EXERCISE PROMPT
Transcribe all of the document extract and nothing else.

DOCUMENT EXTRACT
O
diretor de teatro Roberto Alvim, no comando da Funarte por decisão do
presidente Jair Bolsonaro, prepara forças para lançar uma “cruzada” contra o
progressismo que, segundo afirma, ameaça a “civilização judaico-cristã”.
Alvim,
de 46 anos, convocou pelo Twitter as pessoas “que se alinham aos valores
conservadores” no mundo do teatro para “criar uma máquina de guerra cultural”.
Resta
ver se seu chamado aumentará a pressão sobre artistas acusados de propagar o
“marxismo cultural” ou valores contrários à família tradicional.
Para
Alvim, trata-se de uma aguardada contraofensiva.
“Não
fui eu que inventei a guerra cultural – ela é perpetrada de modo brutal pela
esquerda há pelo menos 30 anos no Brasil. Todo artista que não se alinha com a
esquerda é boicotado, difamado e impedido de trabalhar – como aconteceu
comigo”, disse à AFP em conversa pelo WhatsApp.
Da
direção do Centro de Artes Cênicas na Fundação Nacional de Artes (Funarte),
Alvim agora pretende “equilibrar esse jogo, fomentando e dando meios materiais
para a criação de obras de arte (…) que emancipem poeticamente o espectador, ao
contrário de obras pautadas por uma agenda progressista e que promovem um
discurso ideológico dirigista”.
“Vou
revitalizar a rede federal de teatros, estimulando a criação de companhias de
repertório clássico, assim como a escritura de obras contemporâneas que tenham como
referência a complexidade técnica e a profundidade de visão das obras de
Shakespeare, Nelson Rodrigues, Esquilo, Strindberg, Ibsen”, anuncia.

DATA SHOWN
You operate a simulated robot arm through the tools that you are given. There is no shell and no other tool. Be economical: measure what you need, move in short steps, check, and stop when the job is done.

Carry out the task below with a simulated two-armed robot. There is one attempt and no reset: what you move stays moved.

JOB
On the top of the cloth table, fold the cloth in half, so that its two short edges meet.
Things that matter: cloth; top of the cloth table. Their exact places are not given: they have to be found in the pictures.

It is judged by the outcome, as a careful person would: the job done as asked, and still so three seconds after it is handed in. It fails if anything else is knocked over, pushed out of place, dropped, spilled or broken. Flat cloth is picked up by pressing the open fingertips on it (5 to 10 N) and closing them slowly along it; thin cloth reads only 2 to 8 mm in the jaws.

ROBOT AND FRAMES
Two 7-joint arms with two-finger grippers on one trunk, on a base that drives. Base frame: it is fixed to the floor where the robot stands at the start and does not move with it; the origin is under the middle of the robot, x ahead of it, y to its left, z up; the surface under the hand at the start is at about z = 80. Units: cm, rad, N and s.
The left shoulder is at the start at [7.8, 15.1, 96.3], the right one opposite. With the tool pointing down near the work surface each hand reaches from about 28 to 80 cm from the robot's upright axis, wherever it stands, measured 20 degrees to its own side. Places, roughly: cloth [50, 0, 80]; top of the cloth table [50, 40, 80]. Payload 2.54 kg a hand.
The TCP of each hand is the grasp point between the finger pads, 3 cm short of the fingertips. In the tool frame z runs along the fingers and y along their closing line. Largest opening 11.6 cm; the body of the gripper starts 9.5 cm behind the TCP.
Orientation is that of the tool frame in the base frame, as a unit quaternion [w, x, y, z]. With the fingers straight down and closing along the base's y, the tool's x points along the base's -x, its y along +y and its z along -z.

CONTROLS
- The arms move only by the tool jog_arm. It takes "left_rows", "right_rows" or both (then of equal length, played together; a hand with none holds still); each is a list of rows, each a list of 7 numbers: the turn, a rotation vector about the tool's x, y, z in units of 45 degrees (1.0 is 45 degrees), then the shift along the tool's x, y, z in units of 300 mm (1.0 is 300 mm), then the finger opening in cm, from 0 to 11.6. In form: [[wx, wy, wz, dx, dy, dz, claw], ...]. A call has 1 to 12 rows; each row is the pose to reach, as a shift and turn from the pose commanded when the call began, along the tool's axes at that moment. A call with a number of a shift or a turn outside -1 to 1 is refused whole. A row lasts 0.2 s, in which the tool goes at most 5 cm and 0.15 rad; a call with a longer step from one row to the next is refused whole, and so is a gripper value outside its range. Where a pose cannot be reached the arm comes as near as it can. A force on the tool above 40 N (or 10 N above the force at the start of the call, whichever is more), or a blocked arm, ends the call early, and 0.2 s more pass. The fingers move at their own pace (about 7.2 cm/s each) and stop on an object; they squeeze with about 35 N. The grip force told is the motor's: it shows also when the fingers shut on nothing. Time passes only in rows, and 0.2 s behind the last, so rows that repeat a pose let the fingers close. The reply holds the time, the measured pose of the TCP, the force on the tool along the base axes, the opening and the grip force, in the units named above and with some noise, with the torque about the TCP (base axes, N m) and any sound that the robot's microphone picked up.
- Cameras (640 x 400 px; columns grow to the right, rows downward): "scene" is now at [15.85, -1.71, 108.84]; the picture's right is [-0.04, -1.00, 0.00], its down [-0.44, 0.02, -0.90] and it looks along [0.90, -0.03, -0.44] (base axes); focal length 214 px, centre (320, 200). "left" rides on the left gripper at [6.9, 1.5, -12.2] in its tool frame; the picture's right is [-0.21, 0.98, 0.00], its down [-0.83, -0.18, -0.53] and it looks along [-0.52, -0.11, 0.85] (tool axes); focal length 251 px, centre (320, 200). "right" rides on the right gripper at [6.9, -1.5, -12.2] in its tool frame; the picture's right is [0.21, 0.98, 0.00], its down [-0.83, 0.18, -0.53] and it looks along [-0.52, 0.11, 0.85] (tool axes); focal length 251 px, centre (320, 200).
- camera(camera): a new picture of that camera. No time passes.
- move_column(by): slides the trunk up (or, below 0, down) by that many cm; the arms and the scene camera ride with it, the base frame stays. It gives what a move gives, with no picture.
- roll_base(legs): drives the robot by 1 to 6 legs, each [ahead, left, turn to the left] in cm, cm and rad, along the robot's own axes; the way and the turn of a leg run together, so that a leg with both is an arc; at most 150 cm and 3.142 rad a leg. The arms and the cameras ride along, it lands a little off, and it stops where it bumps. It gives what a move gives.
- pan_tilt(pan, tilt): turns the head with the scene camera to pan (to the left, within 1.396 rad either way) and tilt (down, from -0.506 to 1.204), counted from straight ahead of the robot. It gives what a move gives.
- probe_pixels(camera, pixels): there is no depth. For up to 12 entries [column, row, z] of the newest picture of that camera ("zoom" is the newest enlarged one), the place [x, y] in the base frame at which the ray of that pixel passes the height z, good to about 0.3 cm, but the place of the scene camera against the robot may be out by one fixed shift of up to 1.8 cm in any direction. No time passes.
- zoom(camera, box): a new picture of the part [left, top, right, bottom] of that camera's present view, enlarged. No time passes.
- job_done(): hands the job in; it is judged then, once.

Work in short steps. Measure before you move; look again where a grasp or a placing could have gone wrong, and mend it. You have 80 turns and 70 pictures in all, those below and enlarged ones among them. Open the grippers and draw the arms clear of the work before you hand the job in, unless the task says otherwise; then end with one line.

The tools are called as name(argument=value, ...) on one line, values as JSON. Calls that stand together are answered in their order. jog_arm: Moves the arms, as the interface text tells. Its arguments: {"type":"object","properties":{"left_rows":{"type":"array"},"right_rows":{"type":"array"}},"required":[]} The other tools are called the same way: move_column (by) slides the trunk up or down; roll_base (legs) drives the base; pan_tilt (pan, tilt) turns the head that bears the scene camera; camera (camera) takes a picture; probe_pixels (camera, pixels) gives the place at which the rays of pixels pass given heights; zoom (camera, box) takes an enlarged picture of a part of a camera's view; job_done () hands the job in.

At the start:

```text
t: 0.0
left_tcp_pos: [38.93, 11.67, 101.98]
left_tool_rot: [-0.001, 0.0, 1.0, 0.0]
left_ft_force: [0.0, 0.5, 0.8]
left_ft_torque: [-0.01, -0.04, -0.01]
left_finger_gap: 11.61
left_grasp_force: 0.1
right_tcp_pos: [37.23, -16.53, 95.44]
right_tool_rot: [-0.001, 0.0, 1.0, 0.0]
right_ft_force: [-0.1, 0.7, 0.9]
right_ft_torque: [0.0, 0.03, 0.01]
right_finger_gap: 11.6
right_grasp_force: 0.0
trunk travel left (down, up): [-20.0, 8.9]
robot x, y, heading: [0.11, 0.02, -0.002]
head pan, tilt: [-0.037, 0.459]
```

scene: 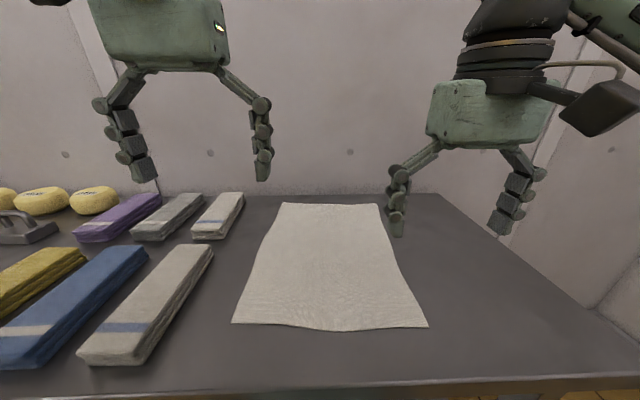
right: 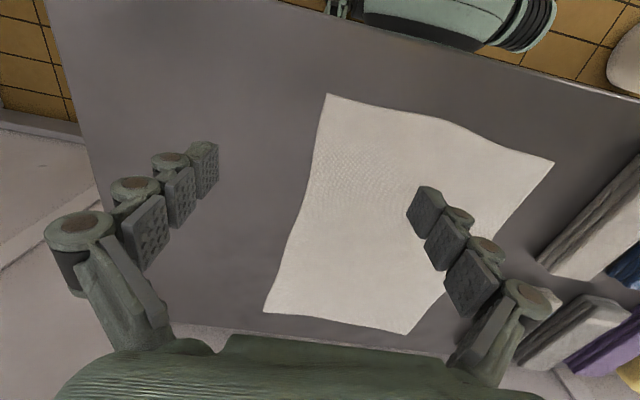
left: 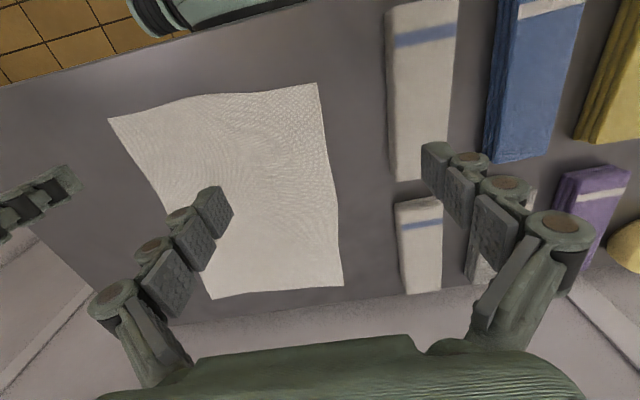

SOLUTION FOR THIS TASK
O
diretor de teatro Roberto Alvim, no comando da Funarte por decisão do
presidente Jair Bolsonaro, prepara forças para lançar uma “cruzada” contra o
progressismo que, segundo afirma, ameaça a “civilização judaico-cristã”.
Alvim,
de 46 anos, convocou pelo Twitter as pessoas “que se alinham aos valores
conservadores” no mundo do teatro para “criar uma máquina de guerra cultural”.
Resta
ver se seu chamado aumentará a pressão sobre artistas acusados de propagar o
“marxismo cultural” ou valores contrários à família tradicional.
Para
Alvim, trata-se de uma aguardada contraofensiva.
“Não
fui eu que inventei a guerra cultural – ela é perpetrada de modo brutal pela
esquerda há pelo menos 30 anos no Brasil. Todo artista que não se alinha com a
esquerda é boicotado, difamado e impedido de trabalhar – como aconteceu
comigo”, disse à AFP em conversa pelo WhatsApp.
Da
direção do Centro de Artes Cênicas na Fundação Nacional de Artes (Funarte),
Alvim agora pretende “equilibrar esse jogo, fomentando e dando meios materiais
para a criação de obras de arte (…) que emancipem poeticamente o espectador, ao
contrário de obras pautadas por uma agenda progressista e que promovem um
discurso ideológico dirigista”.
“Vou
revitalizar a rede federal de teatros, estimulando a criação de companhias de
repertório clássico, assim como a escritura de obras contemporâneas que tenham como
referência a complexidade técnica e a profundidade de visão das obras de
Shakespeare, Nelson Rodrigues, Esquilo, Strindberg, Ibsen”, anuncia.